> _Selected text_:

5.4.– According to the State Attorney's Office, the adoption of adults, the outcome of the reform pursuant to Law no. 184 of 1983, has peculiar characteristics compared to the adoption of minors in legitimising forms, which can be appreciated both in terms of the placement of the discipline, entirely contained in the Civil Code, rather than in special laws, and on the substantive level. Whereas the other forms of adoption aim to offer the minor a family alternative to the family of origin, the purpose of civil adoption is instead to confer on the adult adoptee a filial status that is added to the previous one without affecting it (the pre-position of the adopter's surname; the unilateral acquisition of succession rights by the adoptee; the maintenance by the adoptee of rights and obligations towards the family of origin, pursuant to Article 300 of the Civil Code, are mentioned).
5.5.– The existence of a minimum age difference would therefore be consistent with the institution of the adoption of an adult, having the legal nature of a judicial concession, in the unavailability for negotiation of family statuses, which would be affected by the introduction of indefinite criteria of flexibility in the matter of age difference.
5.6.– The additive intervention requested by the referring court to this Court would not, in any case, be the only constitutionally compliant solution. The very notion of “small age difference” would require «to be accompanied by specific criteria that the judge should follow to evaluate the cases in which the difference [in age] of 18 years could be disapplied».

> _Work to complete_: Keep the selected text going from its last sentence.

(Rows from a dataset of robot sessions)
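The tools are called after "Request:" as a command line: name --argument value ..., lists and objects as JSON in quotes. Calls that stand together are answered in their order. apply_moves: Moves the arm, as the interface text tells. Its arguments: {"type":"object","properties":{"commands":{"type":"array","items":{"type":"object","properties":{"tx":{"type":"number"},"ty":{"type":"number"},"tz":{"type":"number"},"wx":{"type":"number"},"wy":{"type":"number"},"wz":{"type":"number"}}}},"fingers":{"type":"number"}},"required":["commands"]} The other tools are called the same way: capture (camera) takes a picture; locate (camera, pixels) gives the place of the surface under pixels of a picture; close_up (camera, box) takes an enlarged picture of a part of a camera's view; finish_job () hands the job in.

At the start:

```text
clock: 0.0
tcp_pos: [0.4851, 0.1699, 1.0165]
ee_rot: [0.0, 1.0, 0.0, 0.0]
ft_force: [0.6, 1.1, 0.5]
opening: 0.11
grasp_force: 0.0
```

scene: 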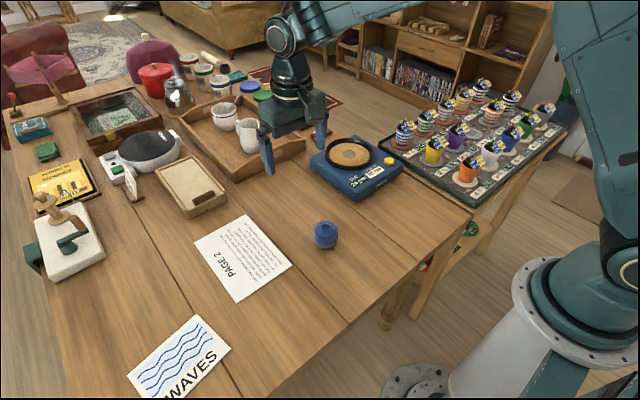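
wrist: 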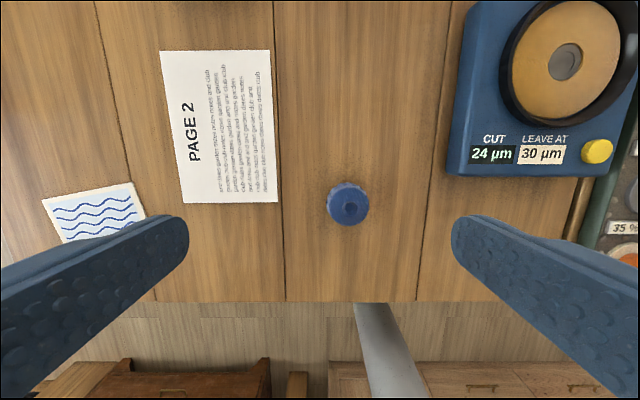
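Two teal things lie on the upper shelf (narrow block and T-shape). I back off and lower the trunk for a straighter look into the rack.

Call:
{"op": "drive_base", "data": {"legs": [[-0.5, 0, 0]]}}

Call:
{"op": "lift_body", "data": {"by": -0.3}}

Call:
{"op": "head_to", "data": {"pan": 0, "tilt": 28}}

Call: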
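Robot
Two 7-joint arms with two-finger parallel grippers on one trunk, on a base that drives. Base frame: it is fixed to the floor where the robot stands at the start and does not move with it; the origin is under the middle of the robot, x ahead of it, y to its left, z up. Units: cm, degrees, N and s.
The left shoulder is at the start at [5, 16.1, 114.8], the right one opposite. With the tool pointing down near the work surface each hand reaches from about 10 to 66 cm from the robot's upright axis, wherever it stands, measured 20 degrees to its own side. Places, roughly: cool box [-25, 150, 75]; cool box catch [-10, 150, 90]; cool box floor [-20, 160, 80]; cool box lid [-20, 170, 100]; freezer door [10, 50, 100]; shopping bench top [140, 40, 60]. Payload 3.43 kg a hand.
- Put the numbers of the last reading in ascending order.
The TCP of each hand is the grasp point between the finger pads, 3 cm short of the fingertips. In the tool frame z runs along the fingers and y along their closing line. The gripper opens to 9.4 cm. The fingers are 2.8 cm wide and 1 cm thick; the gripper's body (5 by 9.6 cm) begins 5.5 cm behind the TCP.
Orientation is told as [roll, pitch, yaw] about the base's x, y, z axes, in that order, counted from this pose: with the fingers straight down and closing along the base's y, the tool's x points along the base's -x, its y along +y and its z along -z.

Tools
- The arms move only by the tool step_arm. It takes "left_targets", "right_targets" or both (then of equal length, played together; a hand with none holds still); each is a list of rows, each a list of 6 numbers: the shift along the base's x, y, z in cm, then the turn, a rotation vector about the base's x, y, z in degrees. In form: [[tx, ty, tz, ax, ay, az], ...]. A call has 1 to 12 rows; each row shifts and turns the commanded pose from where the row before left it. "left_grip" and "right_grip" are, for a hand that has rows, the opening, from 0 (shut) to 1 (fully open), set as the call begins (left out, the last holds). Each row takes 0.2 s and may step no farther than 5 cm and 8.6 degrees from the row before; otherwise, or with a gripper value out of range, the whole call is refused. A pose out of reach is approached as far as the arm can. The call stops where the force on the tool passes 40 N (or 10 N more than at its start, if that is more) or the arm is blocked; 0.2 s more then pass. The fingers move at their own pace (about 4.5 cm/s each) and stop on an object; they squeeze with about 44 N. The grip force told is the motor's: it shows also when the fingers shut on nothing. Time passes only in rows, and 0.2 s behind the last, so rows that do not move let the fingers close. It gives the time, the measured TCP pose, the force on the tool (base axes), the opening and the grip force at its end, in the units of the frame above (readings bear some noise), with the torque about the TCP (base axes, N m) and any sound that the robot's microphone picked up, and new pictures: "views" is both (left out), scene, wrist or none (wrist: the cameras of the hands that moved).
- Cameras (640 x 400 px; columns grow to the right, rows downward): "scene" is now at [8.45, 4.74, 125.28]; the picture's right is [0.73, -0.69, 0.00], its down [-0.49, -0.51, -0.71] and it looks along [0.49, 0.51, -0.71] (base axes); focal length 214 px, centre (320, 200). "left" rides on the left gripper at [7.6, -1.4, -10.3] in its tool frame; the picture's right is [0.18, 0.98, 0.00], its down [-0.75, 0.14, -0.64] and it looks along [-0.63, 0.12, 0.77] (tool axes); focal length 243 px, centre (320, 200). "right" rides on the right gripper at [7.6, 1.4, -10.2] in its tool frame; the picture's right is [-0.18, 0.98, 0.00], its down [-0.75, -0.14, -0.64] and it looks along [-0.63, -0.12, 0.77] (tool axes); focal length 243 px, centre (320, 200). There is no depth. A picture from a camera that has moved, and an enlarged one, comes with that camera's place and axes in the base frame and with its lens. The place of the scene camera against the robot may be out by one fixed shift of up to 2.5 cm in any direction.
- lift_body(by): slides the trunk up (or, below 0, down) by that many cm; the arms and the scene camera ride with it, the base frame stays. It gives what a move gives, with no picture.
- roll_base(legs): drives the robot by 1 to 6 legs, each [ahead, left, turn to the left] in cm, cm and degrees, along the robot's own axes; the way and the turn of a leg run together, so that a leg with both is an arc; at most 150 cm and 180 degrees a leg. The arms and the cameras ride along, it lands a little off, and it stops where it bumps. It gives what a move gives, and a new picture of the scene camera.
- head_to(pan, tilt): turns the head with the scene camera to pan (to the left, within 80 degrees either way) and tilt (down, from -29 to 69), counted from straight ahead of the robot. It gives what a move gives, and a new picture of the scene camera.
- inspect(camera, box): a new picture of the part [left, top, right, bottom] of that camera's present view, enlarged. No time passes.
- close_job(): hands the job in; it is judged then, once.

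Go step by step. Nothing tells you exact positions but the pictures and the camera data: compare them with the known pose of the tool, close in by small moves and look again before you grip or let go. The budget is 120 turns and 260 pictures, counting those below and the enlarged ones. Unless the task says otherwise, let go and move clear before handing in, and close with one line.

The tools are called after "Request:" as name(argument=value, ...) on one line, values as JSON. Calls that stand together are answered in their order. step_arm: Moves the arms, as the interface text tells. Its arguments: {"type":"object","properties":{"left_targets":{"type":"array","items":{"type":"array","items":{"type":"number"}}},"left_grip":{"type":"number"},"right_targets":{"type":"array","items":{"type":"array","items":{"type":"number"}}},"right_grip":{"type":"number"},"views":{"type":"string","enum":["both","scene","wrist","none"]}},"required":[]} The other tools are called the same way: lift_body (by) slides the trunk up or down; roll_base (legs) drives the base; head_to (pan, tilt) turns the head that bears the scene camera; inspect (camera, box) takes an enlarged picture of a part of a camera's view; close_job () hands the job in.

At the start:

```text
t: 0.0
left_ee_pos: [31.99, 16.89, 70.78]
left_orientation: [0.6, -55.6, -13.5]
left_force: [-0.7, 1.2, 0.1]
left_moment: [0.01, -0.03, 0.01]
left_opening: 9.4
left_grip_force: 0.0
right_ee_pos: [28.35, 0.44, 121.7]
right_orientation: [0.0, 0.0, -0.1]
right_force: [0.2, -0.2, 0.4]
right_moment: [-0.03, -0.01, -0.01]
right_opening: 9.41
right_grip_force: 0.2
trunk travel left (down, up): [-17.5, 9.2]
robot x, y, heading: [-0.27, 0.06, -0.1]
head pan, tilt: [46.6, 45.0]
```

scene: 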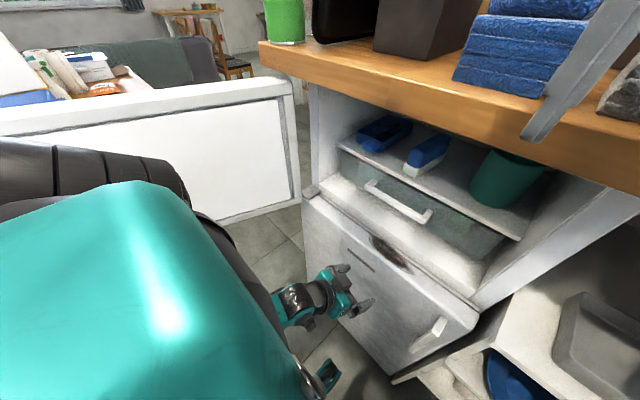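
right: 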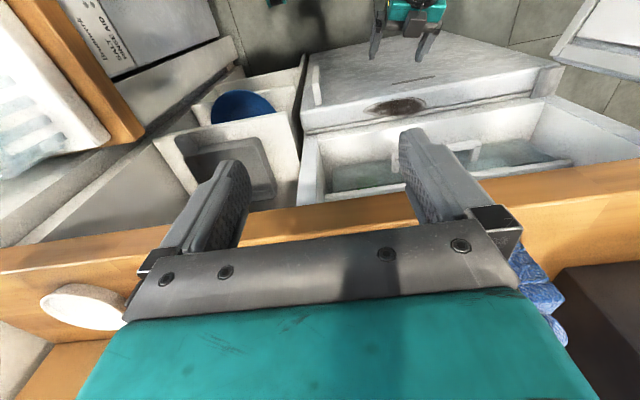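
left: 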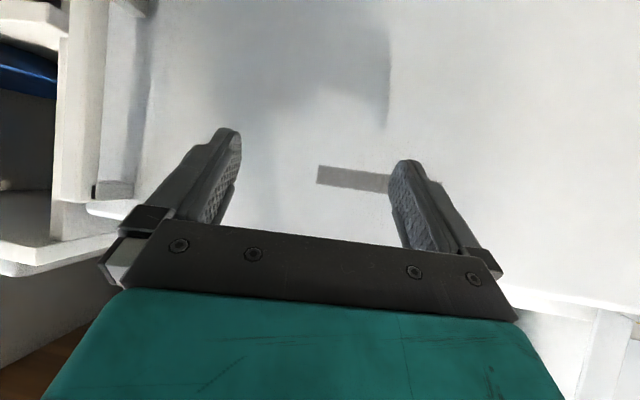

> _Response for this exercise_:
Legal Reasoning
1.– The Court of Florence, First Civil Section, doubts the constitutional legitimacy of Article 291, paragraph one, of the Civil Code «in the part where it does not allow the judge to declare the adoption of an adult, by derogating from the age difference limit between adopter and adoptee imposed at 18 years in cases of a small age difference», with reference to Articles 2, 3, 10, paragraph one (in relation to Article 8 of the European Convention on Human Rights, Article 7 of the Charter of Fundamental Rights of the European Union and Article 16 of the Universal Declaration of Human Rights, adopted by the General Assembly of the United Nations on 10 December 1948), and 30 of the Constitution.
In terms of the facts, the referring court reports that G. S., born in 1946, had turned to the Court of Florence for the declaration of adoption of the adult A. M., born in 1963, who, an orphan of his mother and whose father, G. M., had married the petitioner in 1968, had always lived with his father and, from the age of five, with the petitioner herself. In the opinion of the referring court, the existence of a bond of affection and solidarity between the parties lasting over fifty years, and comparable to that existing between parents and children, had been acknowledged in the unconditional consent declarations made in court by the adopter and adoptee and in the full consent expressed by the other interested parties, in their common will to make use of the adoption to formalise the relationship.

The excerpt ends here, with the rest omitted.